Dedicated RPC providers per chain are worth the cost. Public RPC endpoints get rate-limited under real traffic. If your product depends on chain reads, use a dedicated provider. The reliability difference is substantial.

Security: What You Cannot Skip

DeFi tools attract bots. Rate limiting is not optional. We apply rate limits across all endpoints, with stricter limits on search and claim flows where abuse is most likely.

Wallet validation runs before any claim operation. You confirm the address is valid and well-formed before hitting the chain. This prevents a class of errors where a malformed address gets submitted to a contract call.

SSE streams are signed. Each stream has a request signature that the server validates before opening the connection. This prevents unauthorized clients from opening persistent connections and abusing the streaming infrastructure.

Full CSP (Content Security Policy) and HSTS headers are set at the application layer. On a Next.js app deployed to Vercel, this means explicit middleware configuration. The default headers are not sufficient for a tool handling financial data. Define your CSP allowlist explicitly and keep it tight.
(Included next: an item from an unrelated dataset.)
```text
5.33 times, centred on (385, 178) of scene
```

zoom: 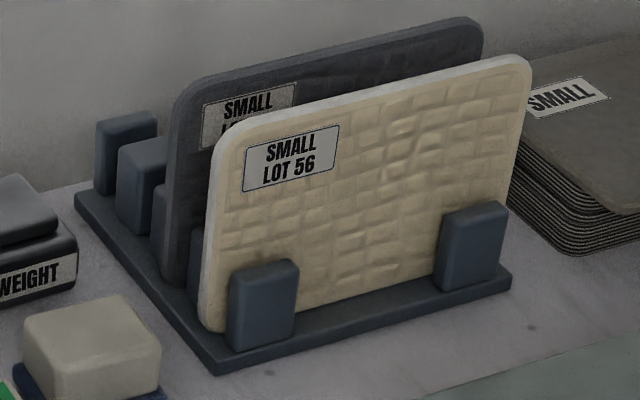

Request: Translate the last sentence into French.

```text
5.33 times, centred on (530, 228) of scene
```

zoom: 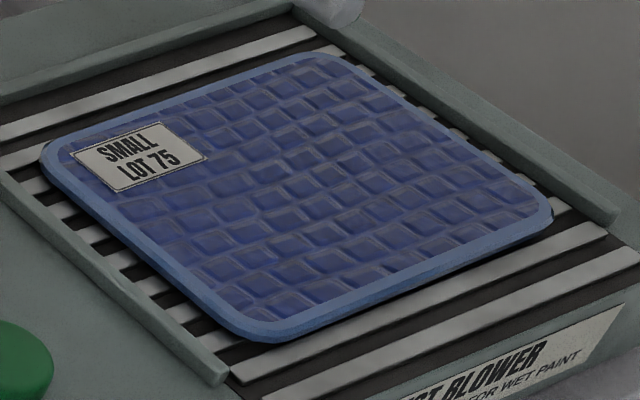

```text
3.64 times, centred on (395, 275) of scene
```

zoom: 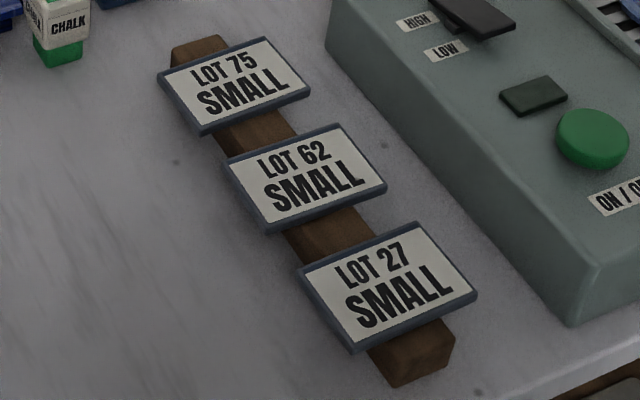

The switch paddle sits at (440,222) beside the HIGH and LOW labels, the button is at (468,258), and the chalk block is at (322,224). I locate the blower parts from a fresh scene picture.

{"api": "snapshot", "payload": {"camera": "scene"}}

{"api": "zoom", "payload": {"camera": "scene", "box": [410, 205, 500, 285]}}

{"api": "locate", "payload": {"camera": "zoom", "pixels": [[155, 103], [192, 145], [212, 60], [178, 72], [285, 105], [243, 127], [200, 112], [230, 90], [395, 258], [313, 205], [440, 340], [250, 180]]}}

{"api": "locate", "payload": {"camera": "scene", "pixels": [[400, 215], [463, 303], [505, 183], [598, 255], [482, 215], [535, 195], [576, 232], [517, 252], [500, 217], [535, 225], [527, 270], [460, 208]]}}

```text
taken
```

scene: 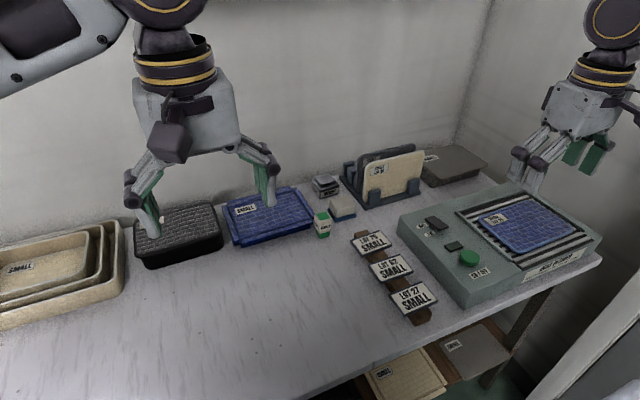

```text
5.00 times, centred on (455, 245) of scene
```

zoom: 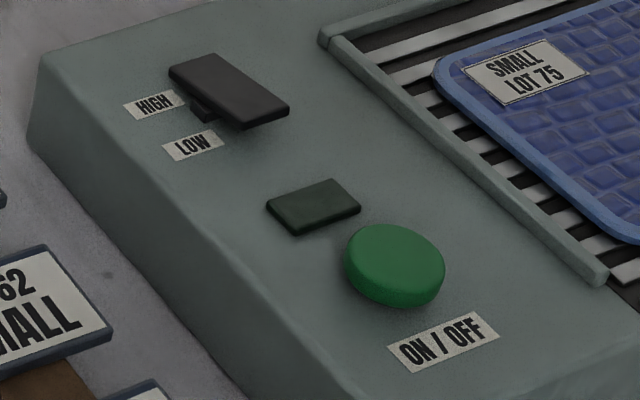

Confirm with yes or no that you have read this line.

What We Would Do Differently

Start with the adapter interface before writing any adapter implementations. We defined ours early but not early enough. Two adapters were written before the schema was finalized, which meant a refactor pass later. Define the contract first, then implement against it.

Build the identity resolution cache on day one. We added it mid-development and had to backfill logic. It touches every query path, so retrofitting it is more painful than building it upfront.

Design your SSE stream for partial failures from the start. If one adapter fails, the stream should continue and surface that failure as a partial result, not kill the entire stream. We handled this correctly but it required deliberate error isolation per adapter. Make that decision explicitly, not as an afterthought.

Separate your pricing refresh from your fee query path completely. We got this right but it was a conscious choice that we could have easily gotten wrong. Mixing pricing API calls into per-user request paths is a fast way to hit rate limits under load.